**SOURCE TEXT**.
╔══
SELLERS, Appellee, v. MORROW AUTO SALES, Appellant.

No. CA97-06-053.

Decided: December 22, 1997

Laura Sellers, Morrow, pro se.  Fowler & Cole and Thomas T. Cole, Lebanon, for appellant.

Plaintiff-appellee, Laura Sellers, purchased a used car from defendant-appellant, Morrow Auto Sales (“Morrow Auto”) for $1,300 plus the trade-in value of her old car, a Ford Thunderbird.   Javier Rizzi, the owner of Morrow Auto, told Sellers at the time of sale, “I guarantee the car;  the car's a good car * * *.”   Rizzi also told Sellers, “[I]f you have any problems, bring the car back.”

Sellers did have problems with the car.   Four or five days after she purchased the car, Sellers brought it back to Morrow Auto, complaining that the car was “running hot.”   Rizzi told her that the car had a “floating gauge,” and that it would be alright.   After another few days, Sellers brought the car back again still complaining that the car was running hot.   Sellers told Rizzi that her husband was going to put a new thermostat in the car.   Rizzi gave Sellers $50 towards the cost of the thermostat.   The car continued to overheat even with a new thermostat.   Sellers brought the car back to Morrow Auto a third time.   This time, Rizzi and an employee of Morrow Auto put antifreeze and water in the radiator when the car was turned off.   Sellers testified at trial that she asked, “[S]houldn't I start this car before you put that stuff in the radiator?   Won't it blow it or bust the header?”   The employee answered, “[N]o, the car's fine.”   When Sellers did start the car, white smoke came from the engine and Rizzi told Sellers she had “cracked the head.”

Morrow Auto returned Sellers's Thunderbird to her, but refused to return her $1,250 ($1,300 purchase price minus $50 returned to her for the new thermostat).   Sellers brought an action to recover the $1,250 in small claims court.   After a trial, the lower court entered judgment in Sellers's favor.   From this judgment, Morrow Auto appeals.

In a single assignment of error, Morrow Auto complains that the trial court's judgment was against the manifest weight of the evidence.   Morrow Auto raises two issues under the assignment of error.   First, Morrow Auto states that the trial court should have applied the rule of caveat emptor (“let the buyer beware”) to reach its decision.   Second, Morrow Auto argues that its responsibility for the new car ended once Sellers's husband intervened by putting a new thermostat in the car.
╚══
**SUPPLIED MATERIAL**.
╔══
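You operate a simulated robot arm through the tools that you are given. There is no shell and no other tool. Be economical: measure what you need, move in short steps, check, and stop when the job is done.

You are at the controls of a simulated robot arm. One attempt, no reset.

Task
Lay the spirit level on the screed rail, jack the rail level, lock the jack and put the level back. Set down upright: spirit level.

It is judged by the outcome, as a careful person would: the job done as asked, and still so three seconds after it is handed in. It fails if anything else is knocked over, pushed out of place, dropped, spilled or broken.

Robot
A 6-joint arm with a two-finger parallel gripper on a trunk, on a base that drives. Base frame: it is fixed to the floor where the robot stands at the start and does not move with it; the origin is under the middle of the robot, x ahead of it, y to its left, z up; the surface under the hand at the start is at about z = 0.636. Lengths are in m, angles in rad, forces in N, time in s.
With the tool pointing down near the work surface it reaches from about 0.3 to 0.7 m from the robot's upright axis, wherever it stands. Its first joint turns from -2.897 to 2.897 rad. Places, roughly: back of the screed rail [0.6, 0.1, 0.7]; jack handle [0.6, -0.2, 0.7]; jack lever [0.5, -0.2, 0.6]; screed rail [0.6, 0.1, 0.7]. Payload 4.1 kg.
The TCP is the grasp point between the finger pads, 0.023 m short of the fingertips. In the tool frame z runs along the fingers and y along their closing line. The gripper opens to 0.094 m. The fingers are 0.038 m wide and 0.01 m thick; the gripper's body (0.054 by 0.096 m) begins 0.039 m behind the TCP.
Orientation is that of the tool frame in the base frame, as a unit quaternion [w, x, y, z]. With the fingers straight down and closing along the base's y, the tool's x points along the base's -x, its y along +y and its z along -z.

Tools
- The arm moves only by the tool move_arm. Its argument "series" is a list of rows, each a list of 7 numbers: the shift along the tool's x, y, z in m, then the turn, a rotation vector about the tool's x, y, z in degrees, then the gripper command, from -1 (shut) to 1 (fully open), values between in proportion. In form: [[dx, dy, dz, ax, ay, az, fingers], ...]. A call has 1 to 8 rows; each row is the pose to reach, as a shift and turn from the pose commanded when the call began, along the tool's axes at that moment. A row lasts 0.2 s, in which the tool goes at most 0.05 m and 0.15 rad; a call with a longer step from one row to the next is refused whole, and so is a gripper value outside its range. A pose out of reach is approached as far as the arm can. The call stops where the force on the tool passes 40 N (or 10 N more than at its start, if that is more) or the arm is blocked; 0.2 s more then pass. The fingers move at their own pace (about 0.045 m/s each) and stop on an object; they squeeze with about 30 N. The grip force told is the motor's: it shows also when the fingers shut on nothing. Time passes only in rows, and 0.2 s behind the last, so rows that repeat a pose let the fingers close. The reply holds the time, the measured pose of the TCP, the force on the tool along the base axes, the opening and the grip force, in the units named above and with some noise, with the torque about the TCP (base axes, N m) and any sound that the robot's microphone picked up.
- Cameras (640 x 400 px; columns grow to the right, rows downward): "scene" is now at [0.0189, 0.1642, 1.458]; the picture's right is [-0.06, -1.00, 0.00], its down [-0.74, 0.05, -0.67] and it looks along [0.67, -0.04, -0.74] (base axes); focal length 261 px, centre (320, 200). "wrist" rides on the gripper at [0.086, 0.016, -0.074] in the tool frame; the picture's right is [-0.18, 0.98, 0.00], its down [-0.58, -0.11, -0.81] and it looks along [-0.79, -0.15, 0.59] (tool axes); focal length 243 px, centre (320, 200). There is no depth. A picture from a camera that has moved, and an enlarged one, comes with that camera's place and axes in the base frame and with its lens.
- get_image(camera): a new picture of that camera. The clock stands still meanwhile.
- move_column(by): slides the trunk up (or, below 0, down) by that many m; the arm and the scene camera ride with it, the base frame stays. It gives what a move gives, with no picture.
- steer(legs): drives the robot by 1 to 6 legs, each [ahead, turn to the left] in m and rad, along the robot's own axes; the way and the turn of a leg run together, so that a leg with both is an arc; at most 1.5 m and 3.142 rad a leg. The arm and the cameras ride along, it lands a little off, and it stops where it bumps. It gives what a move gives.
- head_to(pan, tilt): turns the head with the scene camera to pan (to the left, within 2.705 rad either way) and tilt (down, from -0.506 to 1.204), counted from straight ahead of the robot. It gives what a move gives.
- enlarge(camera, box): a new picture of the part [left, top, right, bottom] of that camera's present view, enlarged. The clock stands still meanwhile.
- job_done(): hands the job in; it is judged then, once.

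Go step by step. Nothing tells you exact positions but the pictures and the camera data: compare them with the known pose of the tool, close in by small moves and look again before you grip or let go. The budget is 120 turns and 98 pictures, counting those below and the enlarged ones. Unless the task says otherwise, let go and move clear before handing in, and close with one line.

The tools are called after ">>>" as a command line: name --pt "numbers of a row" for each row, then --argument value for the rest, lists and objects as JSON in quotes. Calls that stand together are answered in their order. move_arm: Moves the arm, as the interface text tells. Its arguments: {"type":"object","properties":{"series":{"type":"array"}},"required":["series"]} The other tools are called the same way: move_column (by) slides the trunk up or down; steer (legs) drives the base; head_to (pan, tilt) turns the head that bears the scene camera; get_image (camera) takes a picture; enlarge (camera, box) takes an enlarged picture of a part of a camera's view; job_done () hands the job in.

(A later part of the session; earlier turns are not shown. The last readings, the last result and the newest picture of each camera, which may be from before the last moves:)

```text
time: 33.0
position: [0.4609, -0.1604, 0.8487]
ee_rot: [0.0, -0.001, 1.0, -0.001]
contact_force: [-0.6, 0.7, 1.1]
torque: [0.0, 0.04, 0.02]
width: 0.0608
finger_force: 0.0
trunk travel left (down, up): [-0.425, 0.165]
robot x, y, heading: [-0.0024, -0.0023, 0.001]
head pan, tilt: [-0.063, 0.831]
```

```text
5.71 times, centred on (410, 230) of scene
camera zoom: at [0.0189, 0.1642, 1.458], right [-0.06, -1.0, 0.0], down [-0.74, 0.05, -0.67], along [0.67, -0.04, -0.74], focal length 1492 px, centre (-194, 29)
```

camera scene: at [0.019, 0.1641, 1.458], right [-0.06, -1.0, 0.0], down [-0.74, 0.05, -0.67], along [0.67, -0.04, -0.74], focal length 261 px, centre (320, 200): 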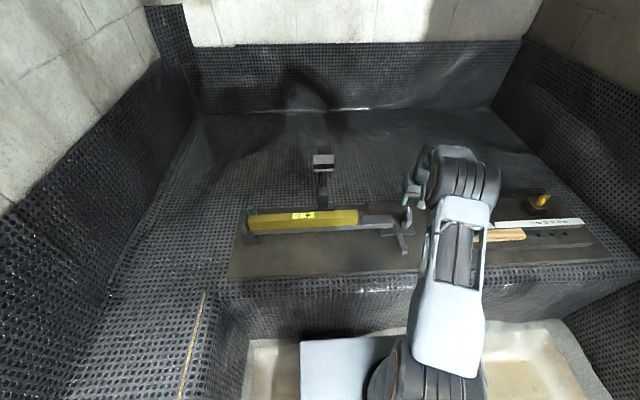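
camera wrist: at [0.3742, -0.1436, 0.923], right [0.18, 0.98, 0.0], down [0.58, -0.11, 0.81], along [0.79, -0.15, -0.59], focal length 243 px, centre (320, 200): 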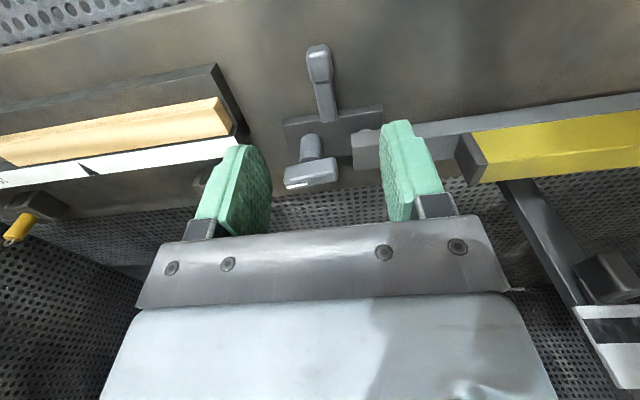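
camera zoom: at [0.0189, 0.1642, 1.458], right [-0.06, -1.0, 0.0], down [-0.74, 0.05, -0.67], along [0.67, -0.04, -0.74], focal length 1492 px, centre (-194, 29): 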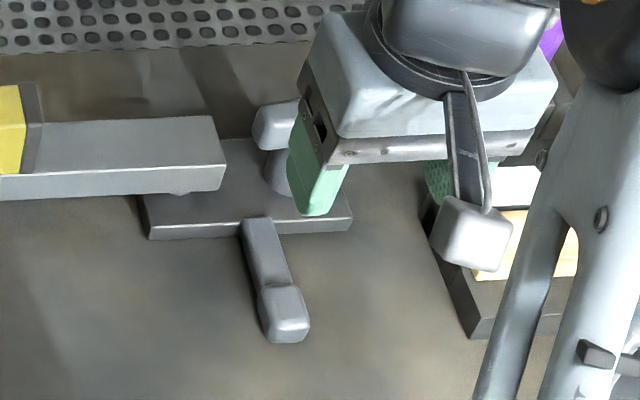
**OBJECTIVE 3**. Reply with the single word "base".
╚══
**OBJECTIVE 1**. What does the source text say from "In a single" through "putting a new thermostat in the car."? Give the exact wording.
**OBJECTIVE 2**. Supply the part of the source text that comes after its last sentence.

**EXERCISE RESPONSE 1**.
In a single assignment of error, Morrow Auto complains that the trial court's judgment was against the manifest weight of the evidence.   Morrow Auto raises two issues under the assignment of error.   First, Morrow Auto states that the trial court should have applied the rule of caveat emptor (“let the buyer beware”) to reach its decision.   Second, Morrow Auto argues that its responsibility for the new car ended once Sellers's husband intervened by putting a new thermostat in the car.

**EXERCISE RESPONSE 2**.
 We reject outright Morrow Auto's argument that the doctrine of caveat emptor applies in this case.   Caveat emptor typically has no application to the sale of personal property, including used cars.  LaVeck v. Al's Mustang Stable (1991), 73 Ohio App.3d 700, 704, 598 N.E.2d 154, 156, citing, inter alia, Feliciano v. Moore (1979), 64 Ohio App.2d 236, 18 O.O.3d 176, 412 N.E.2d 427.   Instead,  Chapter Two of the Uniform Commercial Code, codified in Ohio at R.C. Chapter 1302, governs Sellers's purchase of a used car from Morrow.  R.C. Chapter 1302 applies to “transactions in goods.”  R.C. 1302.02 (UCC 2-102).  “Goods” means “all things * * * which are moveable at the time of identification to the contract for sale other than the money in which the price is to be paid,” R.C. 1302.01(A)(8), and includes motor vehicles.   See 81 Ohio Jurisprudence 3d (1988) 191, Sales, Section 41 (“it is self-evident that motor vehicles fall within the statutory definition of ‘goods' ”).   See, also, Fuqua Homes, Inc. v. Evanston Bldg. & Loan Co. (1977), 52 Ohio App.2d 399, 403, 6 O.O.3d 440, 442, 370 N.E.2d 780, 783.

 Under R.C. 1302.26(A)(1) (UCC 2-313), an express warranty is created by a seller when an affirmation of fact or a promise relating to goods becomes part of the basis for the bargain between two parties.1  Express warranties can be made verbally.   See Society Natl. Bank v. Pemberton (M.C.1979), 63 Ohio Misc. 26, 17 O.O.3d 342, 409 N.E.2d 1073 (statement that pickup truck would be “just right for plowing snow” was sufficient basis on which court could find creation of express warranty).   They can also consist of guarantees made by the seller.   See 3 Anderson (1995), Uniform Commercial Code 80, Section 2-313:101.

 The trial judge, as trier of fact, is in the best position to weigh evidence and assess witness credibility.   See Seasons Coal Co. v. Cleveland (1984), 10 Ohio St.3d 77, 10 OBR 408, 461 N.E.2d 1273.   Therefore, we will not substitute our judgment for that of the trier of fact.  Id.  Judgments supported by some competent, credible evidence going to the essential elements of a cause of action cannot be reversed as being against the manifest weight of the evidence.  C. E. Morris Co. v. Foley Constr. Co. (1978), 54 Ohio St.2d 279, 280, 8 O.O.3d 261, 262, 376 N.E.2d 578, 579.

 In this case, Sellers testified that when she was considering buying the car from Morrow Auto, Rizzi told her that he guaranteed the car and that if she had any problems with the car, she should return it to him.   It appears that the trial court construed this language as constituting an express warranty on the part of Morrow Auto.   When Sellers returned to Morrow Auto to enforce that warranty because the car was “running hot,” Rizzi did not repair the car, but told her to continue driving it because the gauge was a “floating gauge.”   The trial court concluded that Sellers could not be held liable for damage that occurred because she drove the car on Morrow Auto's advice after she brought the car in  for repairs.   On these facts, we find that there is competent, credible evidence to support that determination.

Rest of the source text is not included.